▸ **What to work on**
In the material below, find how many lines contain the string "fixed". Write only that number.
— Begin Information supplied —
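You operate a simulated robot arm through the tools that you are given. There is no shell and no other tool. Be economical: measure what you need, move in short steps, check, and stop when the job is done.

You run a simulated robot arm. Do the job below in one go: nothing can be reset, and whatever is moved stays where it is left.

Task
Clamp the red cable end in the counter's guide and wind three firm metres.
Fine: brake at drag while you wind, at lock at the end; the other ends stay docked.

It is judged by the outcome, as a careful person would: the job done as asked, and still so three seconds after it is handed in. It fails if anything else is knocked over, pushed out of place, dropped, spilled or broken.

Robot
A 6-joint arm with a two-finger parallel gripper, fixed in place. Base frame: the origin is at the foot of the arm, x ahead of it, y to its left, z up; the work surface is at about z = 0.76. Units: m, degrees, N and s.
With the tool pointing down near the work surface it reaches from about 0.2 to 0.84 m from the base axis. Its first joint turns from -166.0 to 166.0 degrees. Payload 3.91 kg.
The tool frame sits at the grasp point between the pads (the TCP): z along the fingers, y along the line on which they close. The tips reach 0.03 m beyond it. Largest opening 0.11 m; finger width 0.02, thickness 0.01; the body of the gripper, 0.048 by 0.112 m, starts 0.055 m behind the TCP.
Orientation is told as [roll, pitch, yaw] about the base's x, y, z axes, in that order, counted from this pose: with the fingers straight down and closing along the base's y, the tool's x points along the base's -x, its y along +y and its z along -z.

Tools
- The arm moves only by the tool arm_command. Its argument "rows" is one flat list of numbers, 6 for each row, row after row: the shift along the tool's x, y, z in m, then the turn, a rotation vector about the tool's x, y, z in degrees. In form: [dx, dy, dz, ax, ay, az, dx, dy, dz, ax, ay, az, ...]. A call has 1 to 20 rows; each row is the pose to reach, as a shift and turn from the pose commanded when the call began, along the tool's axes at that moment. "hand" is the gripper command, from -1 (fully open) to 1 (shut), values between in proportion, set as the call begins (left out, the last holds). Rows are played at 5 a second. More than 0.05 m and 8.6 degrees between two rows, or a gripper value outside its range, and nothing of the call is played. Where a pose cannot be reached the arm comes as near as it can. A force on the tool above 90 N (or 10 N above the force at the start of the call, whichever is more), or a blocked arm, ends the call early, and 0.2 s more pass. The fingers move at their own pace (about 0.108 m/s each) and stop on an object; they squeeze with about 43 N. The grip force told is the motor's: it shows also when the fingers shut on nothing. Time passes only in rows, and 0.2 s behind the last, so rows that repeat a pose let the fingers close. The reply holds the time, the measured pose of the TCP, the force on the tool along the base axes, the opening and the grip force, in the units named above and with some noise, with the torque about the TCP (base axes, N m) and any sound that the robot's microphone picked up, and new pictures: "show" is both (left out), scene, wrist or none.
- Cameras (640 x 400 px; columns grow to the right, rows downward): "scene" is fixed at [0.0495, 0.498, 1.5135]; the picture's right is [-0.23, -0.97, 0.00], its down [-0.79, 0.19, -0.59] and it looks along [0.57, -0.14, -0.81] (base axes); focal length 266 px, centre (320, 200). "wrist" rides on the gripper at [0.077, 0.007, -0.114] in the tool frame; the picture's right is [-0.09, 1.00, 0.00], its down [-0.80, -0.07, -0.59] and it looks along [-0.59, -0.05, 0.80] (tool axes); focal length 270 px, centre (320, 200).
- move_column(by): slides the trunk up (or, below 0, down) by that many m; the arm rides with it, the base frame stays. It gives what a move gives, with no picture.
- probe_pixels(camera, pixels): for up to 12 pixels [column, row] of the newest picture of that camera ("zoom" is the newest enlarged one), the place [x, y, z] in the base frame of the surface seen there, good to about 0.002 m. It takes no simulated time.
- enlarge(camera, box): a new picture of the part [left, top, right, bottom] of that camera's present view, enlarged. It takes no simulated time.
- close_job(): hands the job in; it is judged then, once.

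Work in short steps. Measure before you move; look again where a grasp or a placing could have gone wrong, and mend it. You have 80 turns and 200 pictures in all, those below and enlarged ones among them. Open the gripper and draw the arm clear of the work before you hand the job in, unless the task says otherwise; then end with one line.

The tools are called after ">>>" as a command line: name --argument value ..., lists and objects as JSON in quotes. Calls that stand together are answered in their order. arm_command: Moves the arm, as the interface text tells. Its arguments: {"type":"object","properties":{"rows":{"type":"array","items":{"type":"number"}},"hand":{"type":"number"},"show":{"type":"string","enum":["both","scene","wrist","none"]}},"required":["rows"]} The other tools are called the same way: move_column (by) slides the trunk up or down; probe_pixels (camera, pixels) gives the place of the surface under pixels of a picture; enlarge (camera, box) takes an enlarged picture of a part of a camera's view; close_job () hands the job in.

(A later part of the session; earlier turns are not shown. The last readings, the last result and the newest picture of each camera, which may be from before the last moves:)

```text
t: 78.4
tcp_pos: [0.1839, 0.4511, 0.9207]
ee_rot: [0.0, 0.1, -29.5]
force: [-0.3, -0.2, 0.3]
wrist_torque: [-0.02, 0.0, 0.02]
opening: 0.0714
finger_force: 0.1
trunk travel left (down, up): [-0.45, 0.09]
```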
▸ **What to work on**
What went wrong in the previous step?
— End Information supplied —
▸ **Output**
2